Margot Lee Shetterly remembered visiting her father’s workplace:
“Women occupied many of the cubicles; they answered phones and sat in front of typewriters, but they also made hieroglyphic marks on transparent slides and conferred with my father and other men in the office on the stacks of documents that littered their desks. That so many of them were African American, many of them my grandmother’s age, struck me as simply a part of the natural order of things: growing up in Hampton, the face of science was brown like mine.”
“As a child … I knew so many African Americans working in science, maths and engineering that I thought that’s just what black folks did.”
Hidden Figures: The Story of the African-American Women Who Helped Win the Space Race is a startling story on many levels, showing how black females have always comprised a significant part of the mathematical and engineering workforce at NASA, defying both the double whammy of being female and being black:
“As late as 1970, just 1% of all American engineers were black, a number that doubled to a whopping 2% by 1984. Still, the federal government was the most reliable employer of African Americans in the sciences and technology; in 1984, 8.4% of Nasa’s engineers were black.”
“Even as a professional in an integrated world, I had been the only black woman in enough drawing rooms and boardrooms to have an inkling of the chutzpah it took for an African American woman in a segregated southern workplace to tell her bosses she was sure her calculations would put a man on the moon.”
I am thoroughly glad that Margot Lee Shetterly devoted so much time and care to researching and telling this story. However, a good author knows what to select, and what to reject, and does not just stick all her research in somewhere, regardless. The confused structure of this book means reading flow is extremely patchy.
“I’m sensitive to the cognitive dissonance conjured by the phrase ‘black female mathematicians at Nasa’”.
Oh yes! How I would love to say the book is amazing; the facts certainly are. I cannot in my heart give this an average rating. But in all fairness I cannot rate it as higher than 4 stars, and I feel that even this is on the generous side.
The film is fictionalised, as the author clearly said, whereas the book is scrupulously factual. But the book is just too complicated. I know which of them I am likely to revisit.
Extra Quotations:
“There was Dorothy Hoover, working for Robert T Jones in 1946 and publishing theoretical research on his famed triangle-shaped delta wings in 1951. There was Dorothy Vaughan, working with the white “East Computers” to write a textbook on algebraic methods for the mechanical calculating machines that were their constant companions.
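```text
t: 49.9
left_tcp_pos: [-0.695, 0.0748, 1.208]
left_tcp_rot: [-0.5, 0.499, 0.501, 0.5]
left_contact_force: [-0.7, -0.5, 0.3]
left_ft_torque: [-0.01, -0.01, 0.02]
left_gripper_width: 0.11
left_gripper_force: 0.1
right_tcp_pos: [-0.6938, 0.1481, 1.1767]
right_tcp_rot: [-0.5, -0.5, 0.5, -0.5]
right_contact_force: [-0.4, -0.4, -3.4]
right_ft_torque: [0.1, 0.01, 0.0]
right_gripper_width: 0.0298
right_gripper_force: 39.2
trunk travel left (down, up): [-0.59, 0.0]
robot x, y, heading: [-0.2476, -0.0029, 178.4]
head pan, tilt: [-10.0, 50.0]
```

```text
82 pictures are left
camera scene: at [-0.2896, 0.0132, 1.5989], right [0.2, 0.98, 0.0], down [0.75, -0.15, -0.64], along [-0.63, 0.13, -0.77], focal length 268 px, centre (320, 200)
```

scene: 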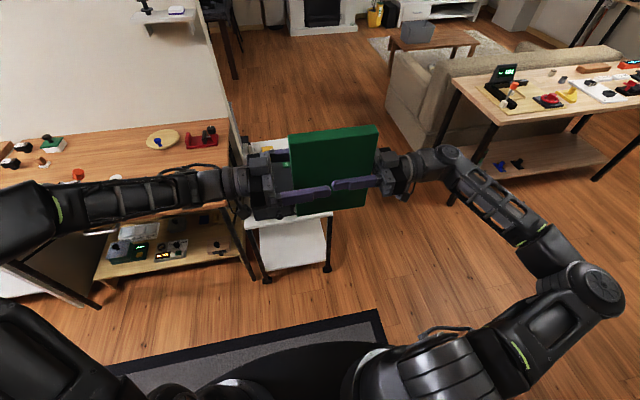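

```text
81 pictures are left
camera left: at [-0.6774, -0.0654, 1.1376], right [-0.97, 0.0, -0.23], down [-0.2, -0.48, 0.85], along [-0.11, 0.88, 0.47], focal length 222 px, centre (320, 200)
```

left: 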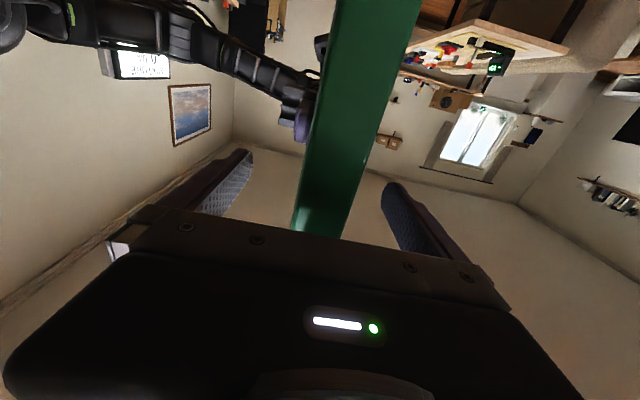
There was Mary Jackson, defending her analysis against John Becker, one of the world’s top aerodynamicists. There was Katherine Johnson, describing the orbital trajectory of John Glenn’s flight, the maths in her trailblazing 1959 report as elegant, precise and grand as a symphony. There was Marge Hannah, the white computer who served as the black women’s first boss, co-authoring a report with Sam Katzoff, who became the laboratory’s chief scientist. There was Doris Cohen, setting the bar for them all with her first research report – the NACA’s first female author – back in 1941.
My investigation became more like an obsession; I would walk any trail if it meant finding a trace of one of the computers at its end. I was determined to prove their existence and their talent in a way that meant they would never again be lost to history.”